On the mat: To make use of the concept of leverage during grappling, we must first realise that the levers we are talking about here, are really the bones of our skeletal system; the spine, the scapula, the humerus, the femur, etc. Even if you don’t have a good understanding of anatomy (but as a martial artist you most definitely should) then it can help to think of the body as a stick-figure; pretty much as a child would draw it. Picture the spine (longest lever in the body), the shoulders, the hips, the upper arms, the lower arms, the upper legs, the lower legs; you get the idea. Once we can clearly picture this system of levers that lie hidden between muscle and flesh, we must then identify the ends of the levers and begin to develop an idea of how we can effect the movement of the body as we apply force to them. Again, picturing a puppet may help, push this way, pull that way, the puppet dances to our command; and so it is with people.
So far so good; the concept of the bones of the body as levers and how we can move it (or prevent it from moving) is not such a difficult thing to understand. The more challenging part of the trick is to develop skill in the many methods we can use to apply force to those ‘ends of the levers’, in the directions we need, to get the outcomes we want; that part takes time; in fact, I have met many people with over a decade of grappling training under their belts, who have yet to develop the essential habit of applying force to the ‘end’ the lever’. I’ll say it again; always apply force to the ‘end of the lever’. To do it properly, and with consistency, we must develop and understanding of ‘weight-application’, which is a far more difficult skill to master; if any are interested, I shall write more on this in a later article.
Off the mat: Now here is the true test of understanding; once we gain an insight into the power of leverage, can we shift that understanding and point it at other aspects of our lives? Can we point it at things like investment, time-management, building great relationships, etc?

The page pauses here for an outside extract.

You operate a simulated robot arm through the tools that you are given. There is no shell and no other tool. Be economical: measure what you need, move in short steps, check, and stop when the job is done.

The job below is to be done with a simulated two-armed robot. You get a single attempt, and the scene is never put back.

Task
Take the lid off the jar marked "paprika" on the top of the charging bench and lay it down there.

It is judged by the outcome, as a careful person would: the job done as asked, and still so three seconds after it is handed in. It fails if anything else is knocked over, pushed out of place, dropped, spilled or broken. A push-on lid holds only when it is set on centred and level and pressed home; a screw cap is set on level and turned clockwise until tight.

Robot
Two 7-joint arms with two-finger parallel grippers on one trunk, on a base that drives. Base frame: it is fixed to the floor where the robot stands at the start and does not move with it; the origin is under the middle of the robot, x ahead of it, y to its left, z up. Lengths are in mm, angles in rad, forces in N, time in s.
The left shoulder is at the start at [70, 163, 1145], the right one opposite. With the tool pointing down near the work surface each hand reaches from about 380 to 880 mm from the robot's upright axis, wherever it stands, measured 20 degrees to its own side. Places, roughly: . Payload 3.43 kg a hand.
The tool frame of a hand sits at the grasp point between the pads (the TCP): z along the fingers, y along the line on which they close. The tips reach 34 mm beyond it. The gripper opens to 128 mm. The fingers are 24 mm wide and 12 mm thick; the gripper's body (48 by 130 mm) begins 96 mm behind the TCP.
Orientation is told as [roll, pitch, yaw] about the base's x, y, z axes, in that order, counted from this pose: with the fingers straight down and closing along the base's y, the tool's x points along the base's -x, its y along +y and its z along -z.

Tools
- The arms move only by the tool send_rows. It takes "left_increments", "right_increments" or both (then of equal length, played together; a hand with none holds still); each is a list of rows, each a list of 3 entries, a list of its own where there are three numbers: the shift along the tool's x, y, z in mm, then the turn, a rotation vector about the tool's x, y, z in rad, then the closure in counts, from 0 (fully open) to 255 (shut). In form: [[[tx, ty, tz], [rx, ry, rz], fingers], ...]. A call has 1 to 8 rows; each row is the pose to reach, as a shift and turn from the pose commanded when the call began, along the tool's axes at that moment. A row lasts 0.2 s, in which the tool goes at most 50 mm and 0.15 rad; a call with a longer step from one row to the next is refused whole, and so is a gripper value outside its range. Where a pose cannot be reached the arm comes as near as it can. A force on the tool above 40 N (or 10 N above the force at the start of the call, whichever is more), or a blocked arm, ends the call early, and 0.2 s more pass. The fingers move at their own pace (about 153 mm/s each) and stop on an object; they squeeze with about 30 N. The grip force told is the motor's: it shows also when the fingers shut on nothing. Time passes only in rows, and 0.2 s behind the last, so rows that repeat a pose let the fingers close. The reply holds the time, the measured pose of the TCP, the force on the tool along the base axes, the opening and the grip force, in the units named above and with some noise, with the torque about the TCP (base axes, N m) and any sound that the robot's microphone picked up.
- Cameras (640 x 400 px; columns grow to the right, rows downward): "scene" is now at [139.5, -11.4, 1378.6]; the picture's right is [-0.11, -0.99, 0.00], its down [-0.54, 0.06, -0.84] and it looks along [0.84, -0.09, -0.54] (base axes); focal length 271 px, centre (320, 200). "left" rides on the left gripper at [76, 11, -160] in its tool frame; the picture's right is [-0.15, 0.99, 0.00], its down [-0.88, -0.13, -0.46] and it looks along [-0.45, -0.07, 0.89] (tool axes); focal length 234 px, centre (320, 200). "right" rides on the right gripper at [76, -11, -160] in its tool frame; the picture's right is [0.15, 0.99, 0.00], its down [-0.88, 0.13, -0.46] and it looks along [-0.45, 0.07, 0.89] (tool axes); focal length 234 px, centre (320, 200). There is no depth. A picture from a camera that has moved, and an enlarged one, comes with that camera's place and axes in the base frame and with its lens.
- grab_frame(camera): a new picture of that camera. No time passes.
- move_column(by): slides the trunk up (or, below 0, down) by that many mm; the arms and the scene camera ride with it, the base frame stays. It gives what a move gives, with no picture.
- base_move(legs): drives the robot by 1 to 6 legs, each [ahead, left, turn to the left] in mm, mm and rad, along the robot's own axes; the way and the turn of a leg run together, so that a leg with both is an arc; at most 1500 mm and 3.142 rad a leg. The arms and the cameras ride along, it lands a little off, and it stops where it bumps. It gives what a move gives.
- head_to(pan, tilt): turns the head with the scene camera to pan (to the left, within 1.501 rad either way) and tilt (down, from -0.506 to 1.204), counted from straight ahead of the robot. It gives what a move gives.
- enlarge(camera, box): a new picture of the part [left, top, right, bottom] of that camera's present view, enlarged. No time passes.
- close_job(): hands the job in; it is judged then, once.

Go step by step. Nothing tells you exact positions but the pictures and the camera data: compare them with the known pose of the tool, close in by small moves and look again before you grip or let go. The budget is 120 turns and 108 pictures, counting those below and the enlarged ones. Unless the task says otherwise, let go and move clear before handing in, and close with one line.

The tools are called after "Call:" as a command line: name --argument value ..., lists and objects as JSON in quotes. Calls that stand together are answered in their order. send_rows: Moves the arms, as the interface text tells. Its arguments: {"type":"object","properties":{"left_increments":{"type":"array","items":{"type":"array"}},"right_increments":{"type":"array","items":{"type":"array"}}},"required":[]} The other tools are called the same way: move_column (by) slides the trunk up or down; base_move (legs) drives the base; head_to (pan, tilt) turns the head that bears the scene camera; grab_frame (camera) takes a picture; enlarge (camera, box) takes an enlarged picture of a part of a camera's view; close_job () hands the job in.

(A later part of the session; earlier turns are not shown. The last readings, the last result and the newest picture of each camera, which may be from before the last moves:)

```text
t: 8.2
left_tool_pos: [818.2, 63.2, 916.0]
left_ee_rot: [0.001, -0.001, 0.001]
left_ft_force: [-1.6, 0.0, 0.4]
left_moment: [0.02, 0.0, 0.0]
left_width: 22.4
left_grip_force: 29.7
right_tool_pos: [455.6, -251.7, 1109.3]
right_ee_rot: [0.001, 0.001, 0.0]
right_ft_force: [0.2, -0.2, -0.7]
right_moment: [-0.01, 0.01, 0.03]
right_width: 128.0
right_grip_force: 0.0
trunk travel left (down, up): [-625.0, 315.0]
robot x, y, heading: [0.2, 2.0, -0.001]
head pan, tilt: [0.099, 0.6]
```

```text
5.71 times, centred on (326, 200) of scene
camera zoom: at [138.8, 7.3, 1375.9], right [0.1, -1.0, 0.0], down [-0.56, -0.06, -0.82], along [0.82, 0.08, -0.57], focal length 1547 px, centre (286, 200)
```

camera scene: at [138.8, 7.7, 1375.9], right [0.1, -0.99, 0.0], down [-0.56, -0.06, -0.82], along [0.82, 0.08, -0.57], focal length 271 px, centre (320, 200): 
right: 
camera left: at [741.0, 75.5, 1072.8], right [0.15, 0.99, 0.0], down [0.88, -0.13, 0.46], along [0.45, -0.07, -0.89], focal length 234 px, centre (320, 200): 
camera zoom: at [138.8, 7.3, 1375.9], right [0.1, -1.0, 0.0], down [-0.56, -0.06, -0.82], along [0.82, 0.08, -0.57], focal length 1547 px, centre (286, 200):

Are we spending a dollar to make a dollar or spending a dollar to make ten? Are we working 12 hours a day to sleep 8 and enjoy 4 or are we working 4, sleeping 8 and enjoying 12? Are we regularly doing the little things that our partners, wives, girlfriends, children and buddies appreciate or are we waiting until the moment of crisis before we scramble to salvage something that need not have suffered damage in the first place? Understanding that we can also achieve a lot for a little in our lives away from the mat is perhaps the best use of leverage we could hope for. As the legendary strategist and swordsman, Miyamoto Musashi, once said (to paraphrase) – ‘to understand one thing is to understand a thousand things’. This, my dear readers, is leverage at work.